Onderweg zagen we geregeld ‘niet-Chinees-ogende’ ruiters op de weidse vlakten. Wie kon vermoeden dat ik een kleine 20 jaar later zou reizen en wonen tussen de Kirgiezen, Tadjieken en Kazachen, want dat waren de exotisch ogende bewoners die we toen zagen.
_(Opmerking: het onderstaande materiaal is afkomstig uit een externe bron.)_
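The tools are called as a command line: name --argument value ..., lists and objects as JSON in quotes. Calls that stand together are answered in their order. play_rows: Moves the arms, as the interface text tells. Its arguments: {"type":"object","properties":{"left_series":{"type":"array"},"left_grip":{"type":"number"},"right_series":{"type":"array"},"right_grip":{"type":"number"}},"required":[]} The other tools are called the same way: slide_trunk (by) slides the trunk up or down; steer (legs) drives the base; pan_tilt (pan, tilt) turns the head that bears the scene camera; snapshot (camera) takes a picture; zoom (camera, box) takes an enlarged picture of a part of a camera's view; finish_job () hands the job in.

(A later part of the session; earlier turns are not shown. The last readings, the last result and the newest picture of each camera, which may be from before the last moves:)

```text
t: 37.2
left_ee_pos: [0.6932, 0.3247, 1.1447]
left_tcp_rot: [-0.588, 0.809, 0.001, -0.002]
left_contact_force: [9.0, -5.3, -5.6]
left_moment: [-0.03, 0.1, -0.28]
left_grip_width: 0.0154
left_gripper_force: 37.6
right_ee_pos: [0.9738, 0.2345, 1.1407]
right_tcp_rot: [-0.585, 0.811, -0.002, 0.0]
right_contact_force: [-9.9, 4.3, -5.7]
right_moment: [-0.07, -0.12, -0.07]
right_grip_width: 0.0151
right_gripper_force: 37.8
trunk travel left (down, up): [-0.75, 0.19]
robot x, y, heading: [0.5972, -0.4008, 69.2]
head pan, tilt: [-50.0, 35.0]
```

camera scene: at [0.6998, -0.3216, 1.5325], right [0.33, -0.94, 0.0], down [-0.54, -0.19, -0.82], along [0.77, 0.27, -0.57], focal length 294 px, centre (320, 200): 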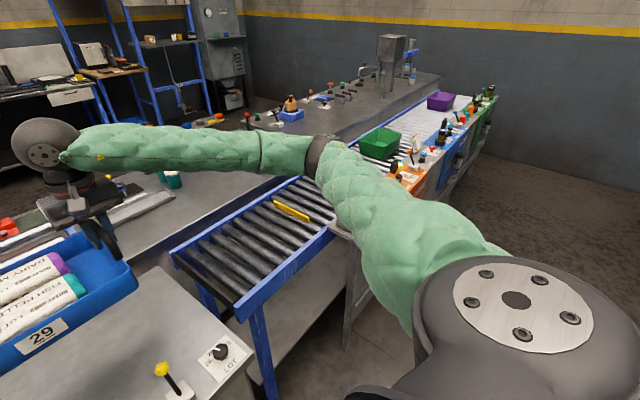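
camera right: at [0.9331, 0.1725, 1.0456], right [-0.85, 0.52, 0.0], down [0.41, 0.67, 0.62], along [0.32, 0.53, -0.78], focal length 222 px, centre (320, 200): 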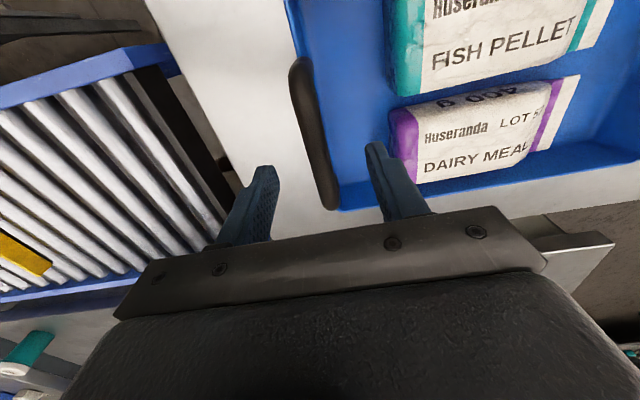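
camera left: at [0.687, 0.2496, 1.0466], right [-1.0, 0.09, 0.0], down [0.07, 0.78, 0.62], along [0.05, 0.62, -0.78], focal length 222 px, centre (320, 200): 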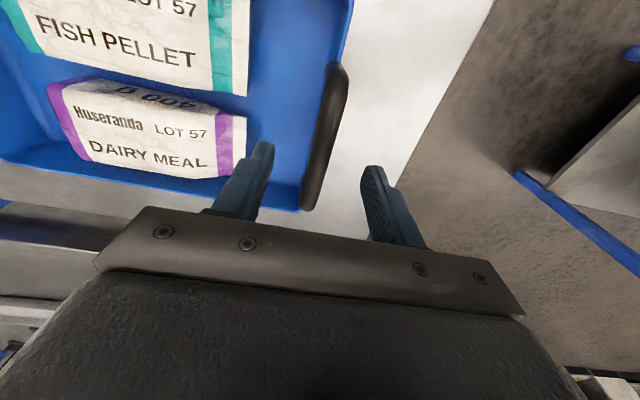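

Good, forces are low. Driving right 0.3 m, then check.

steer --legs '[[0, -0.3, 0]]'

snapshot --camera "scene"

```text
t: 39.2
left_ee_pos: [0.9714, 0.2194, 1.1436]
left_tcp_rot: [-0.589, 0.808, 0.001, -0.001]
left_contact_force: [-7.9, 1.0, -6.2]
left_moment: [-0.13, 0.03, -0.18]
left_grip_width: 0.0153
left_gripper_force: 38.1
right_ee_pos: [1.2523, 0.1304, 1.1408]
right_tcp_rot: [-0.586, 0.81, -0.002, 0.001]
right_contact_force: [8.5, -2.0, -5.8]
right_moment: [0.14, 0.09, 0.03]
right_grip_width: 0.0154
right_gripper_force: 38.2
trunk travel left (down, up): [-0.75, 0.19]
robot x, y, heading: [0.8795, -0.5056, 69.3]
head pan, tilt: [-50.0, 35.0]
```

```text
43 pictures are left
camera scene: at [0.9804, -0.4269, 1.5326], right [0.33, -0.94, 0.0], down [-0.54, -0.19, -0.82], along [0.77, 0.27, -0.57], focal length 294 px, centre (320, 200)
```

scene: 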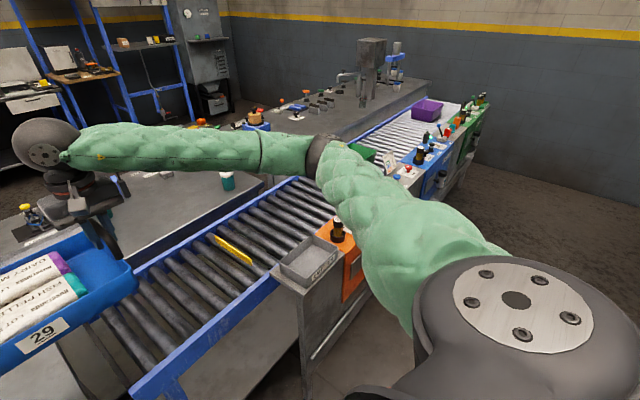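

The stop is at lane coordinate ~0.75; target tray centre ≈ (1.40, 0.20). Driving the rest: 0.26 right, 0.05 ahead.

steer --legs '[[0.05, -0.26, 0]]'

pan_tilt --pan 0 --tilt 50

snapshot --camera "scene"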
China! Het land zou op deze reis, en ook tijdens mijn tweede grote reis (1992-1994) het centrum zijn van mijn avonturen. Dus niet India. Er was, en misschien is nog steeds, nogal een verschil tussen de gemiddelde India-reiziger en de gemiddelde China-reiziger. Namelijk de India-ganger is (of was?) vaak een blowende hippie, de China-ganger een niet of veel minder blowende niet-hippie. Met in India als belangrijkste centrum voor de blowende hippies het staatje Goa, al decennia lang. China kent en kende een dergelijk oord niet, het zou daar ook niet worden toegestaan.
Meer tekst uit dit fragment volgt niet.